== PASSAGE SHOWN ==

Registration Statement on Form S-8 (No. 333-84312), filed with the Commission on March 14, 2002, as amended, which registered 127,733 Shares issuable pursuant to the Datawatch Corporation 1996 Stock Plan, and 812,543 Shares pursuant to the reoffer prospectus included therein and issuable or issued under the 2011 Equity Compensation and Incentive Plan, the 2006 Equity Compensation and Incentive Plan, the Datawatch Corporation 1996 Stock Plan and the Datawatch Corporation 1996 Non-Employee Director Stock Option Plan.

 

   

Registration Statement on Form S-8 (No. 333-57244), filed with the Commission on March 19, 2001, as amended, which registered 400,000 Shares issuable pursuant to the Datawatch Corporation 1996 Stock Plan, and 812,543 Shares pursuant to the reoffer prospectus included therein and issuable or issued under the 2011 Equity Compensation and Incentive Plan, the 2006 Equity Compensation and Incentive Plan, the Datawatch Corporation 1996 Stock Plan and the Datawatch Corporation 1996 Non-Employee Director Stock Option Plan.

===
== COLLECTED DATA ==

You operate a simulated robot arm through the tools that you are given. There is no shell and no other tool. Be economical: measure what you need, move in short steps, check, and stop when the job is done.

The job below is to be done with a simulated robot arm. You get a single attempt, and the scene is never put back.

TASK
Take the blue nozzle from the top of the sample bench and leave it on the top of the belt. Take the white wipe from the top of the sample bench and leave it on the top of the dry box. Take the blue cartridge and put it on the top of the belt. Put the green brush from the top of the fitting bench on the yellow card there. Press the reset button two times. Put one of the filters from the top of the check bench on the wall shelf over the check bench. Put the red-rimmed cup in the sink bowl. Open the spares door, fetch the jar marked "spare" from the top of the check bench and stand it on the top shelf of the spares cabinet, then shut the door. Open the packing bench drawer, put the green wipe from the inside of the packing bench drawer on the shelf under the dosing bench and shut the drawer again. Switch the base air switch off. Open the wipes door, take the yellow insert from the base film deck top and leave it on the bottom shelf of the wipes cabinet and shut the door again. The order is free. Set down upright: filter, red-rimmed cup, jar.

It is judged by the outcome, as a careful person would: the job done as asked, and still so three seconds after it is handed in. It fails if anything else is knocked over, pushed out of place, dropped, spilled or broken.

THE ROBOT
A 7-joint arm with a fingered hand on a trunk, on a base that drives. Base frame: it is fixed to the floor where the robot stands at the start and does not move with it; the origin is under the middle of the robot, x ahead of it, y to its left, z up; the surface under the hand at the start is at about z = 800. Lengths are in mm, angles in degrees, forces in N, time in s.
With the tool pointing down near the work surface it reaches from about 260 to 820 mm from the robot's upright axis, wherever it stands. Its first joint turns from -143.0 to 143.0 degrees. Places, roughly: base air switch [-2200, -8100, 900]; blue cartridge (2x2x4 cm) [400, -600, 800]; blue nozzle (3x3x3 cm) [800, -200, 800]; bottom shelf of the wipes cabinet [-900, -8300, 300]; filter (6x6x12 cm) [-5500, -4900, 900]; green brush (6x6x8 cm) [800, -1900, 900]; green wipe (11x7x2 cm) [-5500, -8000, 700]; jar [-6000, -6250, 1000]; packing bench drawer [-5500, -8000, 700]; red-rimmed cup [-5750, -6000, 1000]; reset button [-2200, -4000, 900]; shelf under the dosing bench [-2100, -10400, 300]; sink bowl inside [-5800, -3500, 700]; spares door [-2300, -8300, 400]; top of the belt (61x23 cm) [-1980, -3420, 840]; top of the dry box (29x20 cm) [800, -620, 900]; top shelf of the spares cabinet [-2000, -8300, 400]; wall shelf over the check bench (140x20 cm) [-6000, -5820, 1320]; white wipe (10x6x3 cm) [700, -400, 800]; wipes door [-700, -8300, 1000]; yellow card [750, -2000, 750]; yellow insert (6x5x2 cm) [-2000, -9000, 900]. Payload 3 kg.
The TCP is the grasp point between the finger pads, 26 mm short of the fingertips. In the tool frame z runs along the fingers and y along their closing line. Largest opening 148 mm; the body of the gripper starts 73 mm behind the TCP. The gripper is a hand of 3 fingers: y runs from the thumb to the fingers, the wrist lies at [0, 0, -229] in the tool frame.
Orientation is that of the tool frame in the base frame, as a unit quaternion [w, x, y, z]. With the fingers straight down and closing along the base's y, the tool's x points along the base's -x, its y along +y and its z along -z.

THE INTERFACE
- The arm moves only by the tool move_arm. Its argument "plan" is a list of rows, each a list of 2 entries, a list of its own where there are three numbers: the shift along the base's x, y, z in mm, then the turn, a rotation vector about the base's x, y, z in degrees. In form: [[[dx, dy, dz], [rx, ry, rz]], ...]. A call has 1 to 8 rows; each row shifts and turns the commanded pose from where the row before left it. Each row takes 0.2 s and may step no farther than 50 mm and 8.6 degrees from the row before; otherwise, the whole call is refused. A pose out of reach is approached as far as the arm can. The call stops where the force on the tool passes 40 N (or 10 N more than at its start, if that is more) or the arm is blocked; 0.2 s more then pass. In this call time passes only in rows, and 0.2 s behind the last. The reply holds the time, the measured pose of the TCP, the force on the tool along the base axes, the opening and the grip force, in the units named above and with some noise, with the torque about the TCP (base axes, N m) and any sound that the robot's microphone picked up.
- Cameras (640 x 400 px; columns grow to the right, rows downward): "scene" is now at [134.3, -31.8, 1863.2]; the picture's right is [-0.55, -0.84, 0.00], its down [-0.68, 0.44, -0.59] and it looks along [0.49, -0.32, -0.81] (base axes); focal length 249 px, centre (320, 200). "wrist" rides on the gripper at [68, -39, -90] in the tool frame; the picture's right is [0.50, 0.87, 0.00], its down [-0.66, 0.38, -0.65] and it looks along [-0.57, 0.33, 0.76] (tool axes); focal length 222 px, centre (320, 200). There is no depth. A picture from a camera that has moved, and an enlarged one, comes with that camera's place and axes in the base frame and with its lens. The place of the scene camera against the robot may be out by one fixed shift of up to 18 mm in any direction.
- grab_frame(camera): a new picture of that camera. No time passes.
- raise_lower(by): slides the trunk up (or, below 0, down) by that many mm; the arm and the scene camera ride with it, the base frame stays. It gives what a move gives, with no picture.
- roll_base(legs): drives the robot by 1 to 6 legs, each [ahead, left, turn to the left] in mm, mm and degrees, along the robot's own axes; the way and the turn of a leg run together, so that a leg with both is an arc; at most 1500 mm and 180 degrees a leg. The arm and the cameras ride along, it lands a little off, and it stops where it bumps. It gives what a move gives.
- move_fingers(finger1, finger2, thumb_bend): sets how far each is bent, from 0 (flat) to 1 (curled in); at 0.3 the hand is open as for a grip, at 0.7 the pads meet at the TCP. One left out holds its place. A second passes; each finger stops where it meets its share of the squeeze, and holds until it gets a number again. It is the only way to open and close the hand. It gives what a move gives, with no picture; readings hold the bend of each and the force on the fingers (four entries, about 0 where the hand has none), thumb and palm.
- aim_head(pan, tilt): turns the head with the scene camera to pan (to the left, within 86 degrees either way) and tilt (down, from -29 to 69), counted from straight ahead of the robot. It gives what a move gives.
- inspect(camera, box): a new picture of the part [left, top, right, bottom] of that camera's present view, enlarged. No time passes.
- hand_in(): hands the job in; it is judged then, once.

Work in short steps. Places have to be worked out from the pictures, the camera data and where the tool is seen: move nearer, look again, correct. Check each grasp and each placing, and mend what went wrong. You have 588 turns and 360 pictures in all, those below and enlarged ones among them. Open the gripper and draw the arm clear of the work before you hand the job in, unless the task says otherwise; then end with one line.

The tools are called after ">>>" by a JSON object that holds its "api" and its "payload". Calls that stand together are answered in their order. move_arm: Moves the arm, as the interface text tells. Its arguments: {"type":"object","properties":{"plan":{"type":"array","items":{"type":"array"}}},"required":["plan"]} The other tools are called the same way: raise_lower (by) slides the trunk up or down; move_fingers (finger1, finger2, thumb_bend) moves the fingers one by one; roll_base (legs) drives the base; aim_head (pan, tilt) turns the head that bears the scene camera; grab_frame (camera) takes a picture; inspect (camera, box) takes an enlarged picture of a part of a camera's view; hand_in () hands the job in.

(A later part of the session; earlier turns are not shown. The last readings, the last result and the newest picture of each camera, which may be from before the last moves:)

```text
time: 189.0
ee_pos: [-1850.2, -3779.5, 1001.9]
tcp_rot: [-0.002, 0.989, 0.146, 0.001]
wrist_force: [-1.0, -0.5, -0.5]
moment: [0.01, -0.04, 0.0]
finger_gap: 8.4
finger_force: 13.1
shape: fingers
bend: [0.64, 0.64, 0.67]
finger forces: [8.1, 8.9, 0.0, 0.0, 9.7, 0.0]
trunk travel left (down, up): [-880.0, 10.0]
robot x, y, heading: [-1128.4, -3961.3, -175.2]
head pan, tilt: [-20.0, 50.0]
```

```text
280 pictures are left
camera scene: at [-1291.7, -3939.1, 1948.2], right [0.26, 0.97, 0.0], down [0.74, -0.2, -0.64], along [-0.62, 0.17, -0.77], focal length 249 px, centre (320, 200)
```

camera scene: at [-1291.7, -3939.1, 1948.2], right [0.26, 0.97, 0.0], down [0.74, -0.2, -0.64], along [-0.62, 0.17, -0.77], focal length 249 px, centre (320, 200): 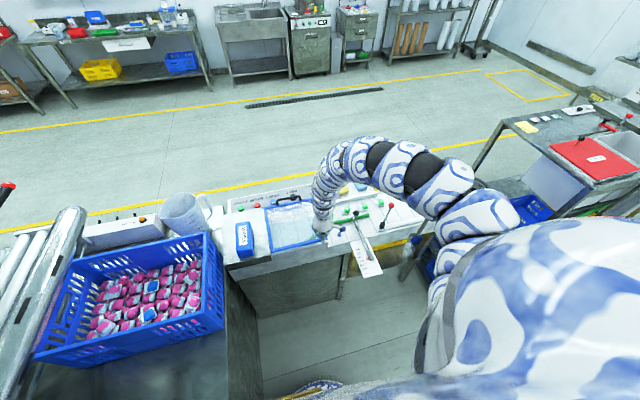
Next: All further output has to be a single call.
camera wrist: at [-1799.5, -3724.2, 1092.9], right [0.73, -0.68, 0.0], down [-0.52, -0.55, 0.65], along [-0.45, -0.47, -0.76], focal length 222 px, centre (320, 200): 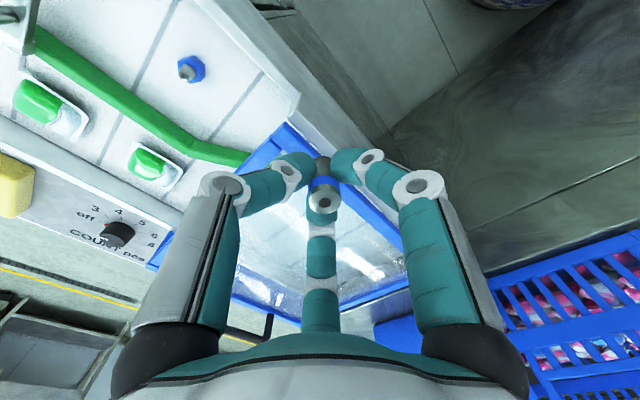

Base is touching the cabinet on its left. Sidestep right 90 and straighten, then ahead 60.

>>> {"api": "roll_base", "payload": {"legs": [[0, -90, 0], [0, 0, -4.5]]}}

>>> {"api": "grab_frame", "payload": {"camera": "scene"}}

===

● EXERCISE REQUIREMENTS:
A - Return the passage shown unchanged, from "Registration Statement on Form S-8 (No. 333-84312), filed" to its end.
B - Transcribe the lines above from the one with "- grab_frame(camera): a" through the one with "Work in short". Include both ends and leave out every other line.

● ANSWERS TO THE EXERCISE:
A -
Registration Statement on Form S-8 (No. 333-84312), filed with the Commission on March 14, 2002, as amended, which registered 127,733 Shares issuable pursuant to the Datawatch Corporation 1996 Stock Plan, and 812,543 Shares pursuant to the reoffer prospectus included therein and issuable or issued under the 2011 Equity Compensation and Incentive Plan, the 2006 Equity Compensation and Incentive Plan, the Datawatch Corporation 1996 Stock Plan and the Datawatch Corporation 1996 Non-Employee Director Stock Option Plan.

 

   

Registration Statement on Form S-8 (No. 333-57244), filed with the Commission on March 19, 2001, as amended, which registered 400,000 Shares issuable pursuant to the Datawatch Corporation 1996 Stock Plan, and 812,543 Shares pursuant to the reoffer prospectus included therein and issuable or issued under the 2011 Equity Compensation and Incentive Plan, the 2006 Equity Compensation and Incentive Plan, the Datawatch Corporation 1996 Stock Plan and the Datawatch Corporation 1996 Non-Employee Director Stock Option Plan.

B -
- grab_frame(camera): a new picture of that camera. No time passes.
- raise_lower(by): slides the trunk up (or, below 0, down) by that many mm; the arm and the scene camera ride with it, the base frame stays. It gives what a move gives, with no picture.
- roll_base(legs): drives the robot by 1 to 6 legs, each [ahead, left, turn to the left] in mm, mm and degrees, along the robot's own axes; the way and the turn of a leg run together, so that a leg with both is an arc; at most 1500 mm and 180 degrees a leg. The arm and the cameras ride along, it lands a little off, and it stops where it bumps. It gives what a move gives.
- move_fingers(finger1, finger2, thumb_bend): sets how far each is bent, from 0 (flat) to 1 (curled in); at 0.3 the hand is open as for a grip, at 0.7 the pads meet at the TCP. One left out holds its place. A second passes; each finger stops where it meets its share of the squeeze, and holds until it gets a number again. It is the only way to open and close the hand. It gives what a move gives, with no picture; readings hold the bend of each and the force on the fingers (four entries, about 0 where the hand has none), thumb and palm.
- aim_head(pan, tilt): turns the head with the scene camera to pan (to the left, within 86 degrees either way) and tilt (down, from -29 to 69), counted from straight ahead of the robot. It gives what a move gives.
- inspect(camera, box): a new picture of the part [left, top, right, bottom] of that camera's present view, enlarged. No time passes.
- hand_in(): hands the job in; it is judged then, once.

Work in short steps. Places have to be worked out from the pictures, the camera data and where the tool is seen: move nearer, look again, correct. Check each grasp and each placing, and mend what went wrong. You have 588 turns and 360 pictures in all, those below and enlarged ones among them. Open the gripper and draw the arm clear of the work before you hand the job in, unless the task says otherwise; then end with one line.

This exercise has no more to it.